Simplificar un trámite, que por definición es el esperanto del Estado, a quien más debería interesarle es a este y a sus trabajadores, pero resulta asunto tan complejo como entender la teoría de supercuerdas y no está al alcance de cualquier mente. También es cierto que los funcionarios, cuando aprueban una de sus duras oposiciones, se apalancan un poco y lo primero que pierden es la empatía que pudieran tener cuando eran simples civiles. Dejan de ponerse en el lugar de la gente corriente, la que tan solo maneja unas pocas palabras de su intrincado idioma, y buscan el parapeto del papeleo oficial para despedirlo a uno de buenas maneras. No dice uno todos —aclaración para burócratas: la exageración es una licencia literaria—, también los hay que te despiden con cajas destempladas y un mohín de displicencia.

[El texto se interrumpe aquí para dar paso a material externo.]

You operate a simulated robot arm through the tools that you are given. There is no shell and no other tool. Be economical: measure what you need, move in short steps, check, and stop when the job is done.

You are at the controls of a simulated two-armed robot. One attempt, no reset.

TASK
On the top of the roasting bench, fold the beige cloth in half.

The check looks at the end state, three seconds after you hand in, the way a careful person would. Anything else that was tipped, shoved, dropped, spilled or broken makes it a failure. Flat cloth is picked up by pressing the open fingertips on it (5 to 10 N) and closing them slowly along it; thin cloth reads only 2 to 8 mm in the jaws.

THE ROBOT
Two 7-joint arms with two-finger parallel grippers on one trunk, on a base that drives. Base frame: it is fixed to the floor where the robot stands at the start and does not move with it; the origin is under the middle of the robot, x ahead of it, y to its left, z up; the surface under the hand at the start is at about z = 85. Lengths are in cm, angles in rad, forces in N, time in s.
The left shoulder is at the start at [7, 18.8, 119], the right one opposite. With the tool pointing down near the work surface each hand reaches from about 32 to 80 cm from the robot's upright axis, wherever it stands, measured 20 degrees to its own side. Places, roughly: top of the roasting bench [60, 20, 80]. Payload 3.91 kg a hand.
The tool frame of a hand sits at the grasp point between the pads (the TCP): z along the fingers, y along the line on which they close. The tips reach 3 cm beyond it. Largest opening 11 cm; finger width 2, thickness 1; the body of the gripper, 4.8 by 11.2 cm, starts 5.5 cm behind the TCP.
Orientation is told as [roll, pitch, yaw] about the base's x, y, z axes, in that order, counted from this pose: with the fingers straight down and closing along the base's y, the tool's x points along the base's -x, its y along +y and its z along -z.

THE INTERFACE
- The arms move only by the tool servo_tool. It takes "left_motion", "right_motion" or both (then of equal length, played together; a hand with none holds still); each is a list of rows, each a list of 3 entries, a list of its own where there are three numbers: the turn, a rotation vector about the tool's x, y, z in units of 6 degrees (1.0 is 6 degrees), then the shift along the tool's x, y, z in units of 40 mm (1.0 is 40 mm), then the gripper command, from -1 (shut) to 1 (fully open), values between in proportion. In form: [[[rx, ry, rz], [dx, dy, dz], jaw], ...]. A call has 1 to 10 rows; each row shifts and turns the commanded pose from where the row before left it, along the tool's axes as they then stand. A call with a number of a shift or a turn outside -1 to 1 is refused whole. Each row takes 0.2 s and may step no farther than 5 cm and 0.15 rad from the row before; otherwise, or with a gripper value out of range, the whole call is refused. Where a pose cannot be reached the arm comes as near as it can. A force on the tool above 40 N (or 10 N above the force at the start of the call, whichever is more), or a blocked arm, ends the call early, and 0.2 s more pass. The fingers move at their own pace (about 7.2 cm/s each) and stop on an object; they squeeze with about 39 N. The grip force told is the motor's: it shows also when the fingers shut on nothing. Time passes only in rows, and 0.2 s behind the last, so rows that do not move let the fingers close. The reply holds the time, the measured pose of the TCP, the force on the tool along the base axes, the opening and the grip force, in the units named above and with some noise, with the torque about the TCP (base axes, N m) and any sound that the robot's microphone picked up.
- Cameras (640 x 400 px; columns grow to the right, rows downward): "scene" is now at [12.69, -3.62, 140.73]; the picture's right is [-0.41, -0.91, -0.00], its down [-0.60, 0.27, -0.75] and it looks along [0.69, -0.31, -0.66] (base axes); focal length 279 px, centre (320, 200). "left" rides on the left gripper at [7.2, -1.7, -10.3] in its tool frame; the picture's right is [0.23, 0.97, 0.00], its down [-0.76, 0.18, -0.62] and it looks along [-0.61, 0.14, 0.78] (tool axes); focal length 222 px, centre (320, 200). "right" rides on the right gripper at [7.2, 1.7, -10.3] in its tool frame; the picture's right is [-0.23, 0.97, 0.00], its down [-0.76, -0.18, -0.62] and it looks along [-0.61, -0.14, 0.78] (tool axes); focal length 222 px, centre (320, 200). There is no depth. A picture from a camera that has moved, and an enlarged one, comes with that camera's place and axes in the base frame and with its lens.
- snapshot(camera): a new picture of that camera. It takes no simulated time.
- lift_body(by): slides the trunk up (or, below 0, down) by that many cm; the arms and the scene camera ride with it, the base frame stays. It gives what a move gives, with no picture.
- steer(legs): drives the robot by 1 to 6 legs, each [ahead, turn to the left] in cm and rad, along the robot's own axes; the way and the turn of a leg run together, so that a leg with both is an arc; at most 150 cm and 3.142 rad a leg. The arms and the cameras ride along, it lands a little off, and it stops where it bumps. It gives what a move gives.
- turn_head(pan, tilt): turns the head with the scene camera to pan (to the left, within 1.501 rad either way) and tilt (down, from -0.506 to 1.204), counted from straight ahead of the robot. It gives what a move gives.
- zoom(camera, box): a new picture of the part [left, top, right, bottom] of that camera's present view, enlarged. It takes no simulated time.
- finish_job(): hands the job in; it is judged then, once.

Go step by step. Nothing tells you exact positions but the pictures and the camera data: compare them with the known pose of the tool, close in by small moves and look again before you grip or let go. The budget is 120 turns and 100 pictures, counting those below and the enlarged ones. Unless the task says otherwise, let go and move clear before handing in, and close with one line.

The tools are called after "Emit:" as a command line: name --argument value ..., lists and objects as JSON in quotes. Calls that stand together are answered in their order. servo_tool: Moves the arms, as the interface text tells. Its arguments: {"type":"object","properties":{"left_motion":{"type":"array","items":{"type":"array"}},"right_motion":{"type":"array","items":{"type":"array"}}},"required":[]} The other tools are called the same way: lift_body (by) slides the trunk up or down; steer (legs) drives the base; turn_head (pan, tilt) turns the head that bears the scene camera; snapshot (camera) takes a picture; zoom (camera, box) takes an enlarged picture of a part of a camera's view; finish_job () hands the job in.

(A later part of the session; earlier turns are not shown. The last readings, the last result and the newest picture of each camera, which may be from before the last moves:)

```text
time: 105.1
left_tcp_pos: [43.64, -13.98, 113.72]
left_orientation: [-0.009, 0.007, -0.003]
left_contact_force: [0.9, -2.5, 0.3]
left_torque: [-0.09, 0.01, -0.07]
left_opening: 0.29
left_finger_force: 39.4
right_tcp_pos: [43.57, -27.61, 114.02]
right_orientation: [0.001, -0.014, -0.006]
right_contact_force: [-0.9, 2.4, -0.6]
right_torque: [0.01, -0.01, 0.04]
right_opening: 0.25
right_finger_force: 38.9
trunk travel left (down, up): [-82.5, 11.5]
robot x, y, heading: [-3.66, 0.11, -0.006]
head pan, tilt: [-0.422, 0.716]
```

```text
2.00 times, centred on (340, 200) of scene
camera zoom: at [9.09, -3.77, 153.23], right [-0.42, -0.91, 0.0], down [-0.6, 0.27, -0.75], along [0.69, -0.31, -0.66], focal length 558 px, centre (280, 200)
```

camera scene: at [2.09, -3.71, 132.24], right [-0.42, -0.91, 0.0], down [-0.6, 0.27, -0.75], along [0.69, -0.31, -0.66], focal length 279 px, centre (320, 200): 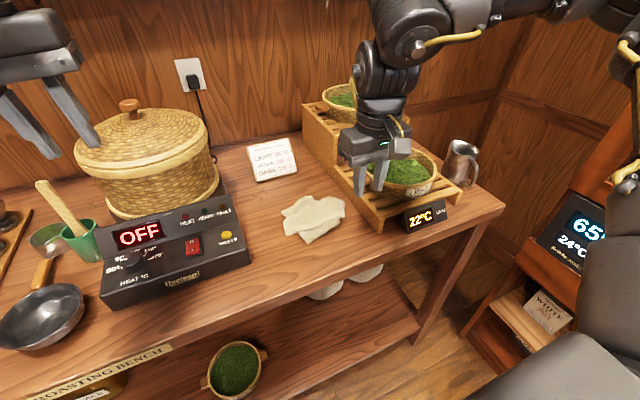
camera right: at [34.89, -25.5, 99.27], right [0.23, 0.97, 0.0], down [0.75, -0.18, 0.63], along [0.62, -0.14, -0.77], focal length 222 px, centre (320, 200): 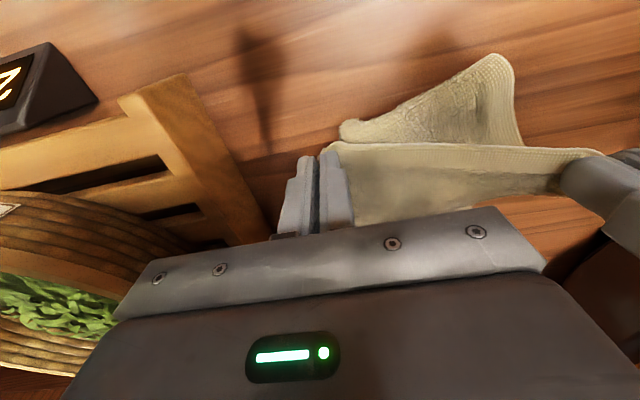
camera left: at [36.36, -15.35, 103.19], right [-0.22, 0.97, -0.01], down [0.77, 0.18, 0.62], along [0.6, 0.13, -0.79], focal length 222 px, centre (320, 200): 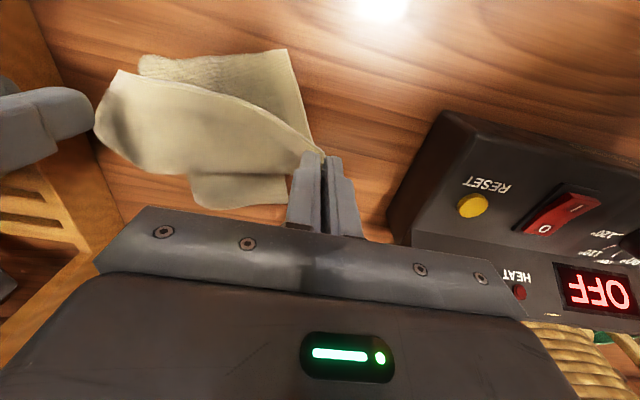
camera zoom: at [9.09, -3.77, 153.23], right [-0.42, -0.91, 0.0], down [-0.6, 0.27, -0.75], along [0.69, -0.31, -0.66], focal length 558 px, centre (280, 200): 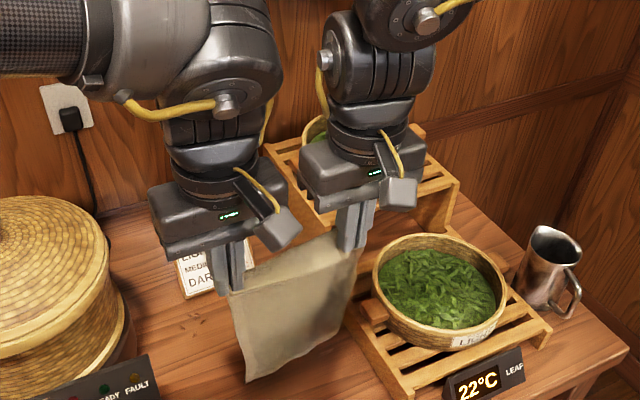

Lo que más nervios produce a los esforzados remeros sin los que la nave de la administración terminaría varada es la gente que se presenta con cuestiones que no están suficientemente dirimidas en el vademécum, preguntas de ocioso que dios sabe cómo habrá llegado a imaginar un supuesto así, que ni siquiera lo recoge la legislación vigente. La mirada burocrática nos contempla como a seres oficiosos, de escasa realidad, inválidos borrones que van por la vida sin manejar los hilos de su propia marioneta. Da la impresión de que para la administración, demasiado a menudo, sus administrados somos una especie de Error 404.